And you thought Dan Quayle was next in line

It might seem that all is lost for the Dukakis campaign. But there's still a way Sasso & Co. could see their man in the White House.

Assume, as CNN'sBernard Shaw said in the final presidential debate, that George Bush dies before inauguration day. Who would take the oath of office on January 20? Probably Dan Quayle, as Shaw said, but not necessarily. Maybe Bob Dole or another Republican. Conceivably even the Duke. The answer lies in the crevices of the Constitution.

At first reading, a clause of the 20th Amendment seems to be the last word"If, at the time fixed for the beginning of the term of the president, the president-elect shall have died, the vice president-elect shall become president."

But look again. The amendment cannot apply until there's a president-elect-and that's the catch. Shaw spoke of Bush as becoming "president-elect" as soon as the polis closed on November 8. Constitutionally he jumped the gun by more than a month. Until December 19, when members of the electoral college meet in the capitols of their states to cast separate ballots for president and vice president, Bush is just a candidate. And even after that he may still be just a candidate. Some say he doesn't become the official president-elect until January 6, when Congress counts the electoral college ballots.

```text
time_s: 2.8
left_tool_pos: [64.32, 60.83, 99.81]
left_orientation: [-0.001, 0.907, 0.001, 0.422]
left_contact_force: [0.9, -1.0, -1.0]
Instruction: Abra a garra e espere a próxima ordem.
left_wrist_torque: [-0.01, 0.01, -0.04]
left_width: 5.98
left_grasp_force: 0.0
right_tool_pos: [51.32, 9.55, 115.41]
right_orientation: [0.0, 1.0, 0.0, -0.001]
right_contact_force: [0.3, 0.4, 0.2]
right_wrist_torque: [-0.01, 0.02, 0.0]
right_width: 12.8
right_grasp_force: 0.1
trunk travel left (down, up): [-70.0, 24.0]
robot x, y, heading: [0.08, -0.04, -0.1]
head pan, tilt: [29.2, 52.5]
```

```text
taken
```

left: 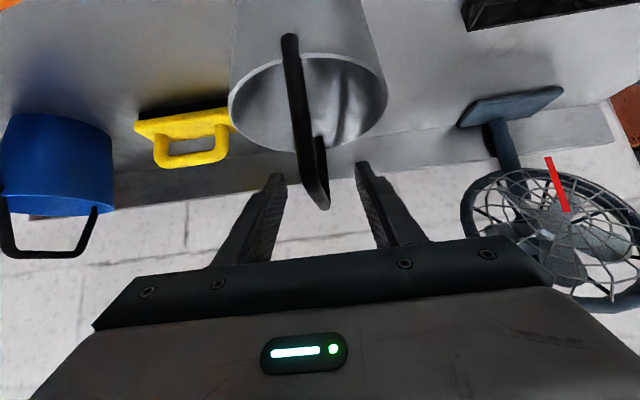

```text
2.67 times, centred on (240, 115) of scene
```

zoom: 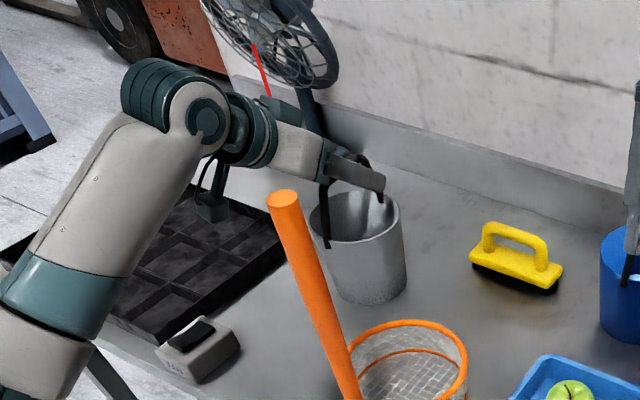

Consequently, much depends on when Bush dies. If he goes before December 19, the 20th Amendment would not apply. Instead, the Republican National Committee could select a new nominee, as its rules provide. (The Democrats have similar provisions.) Republican electors' pledges would shift from Bush to the new nominee, perhaps primary runner-up Bob Dole. Or the RNC could let things be, assuming that GOP electors would vote for the late Bush and under the 20th Amendment Quayle would become president-elect.

But let's suppose the electors are less than delighted by the idea of Dan Quayle as Commander in Chief. Although electors are pledged to abide by the popular vote in the state, only a handful of states provide criminal penalties for violators. Just eight electors out of more than 16,000 have ever broken their pledges. But the prospect of Quayle in the Oval Office might make party faithful think hard before casting their ballot.

If Bush dies, it's not hard to picture electors-Republicans and Democrats alike-conferring privately before December 19 to settle on a new candidate. They would not be completely unconstrained. Congress has the statutory option to reject any electoral vote that is not "regularly given," and nobody knows what that means. To be safe, the electors would have an incentive to rally behind someone popular in Congress. Someone like, say, Minority Leader Dole.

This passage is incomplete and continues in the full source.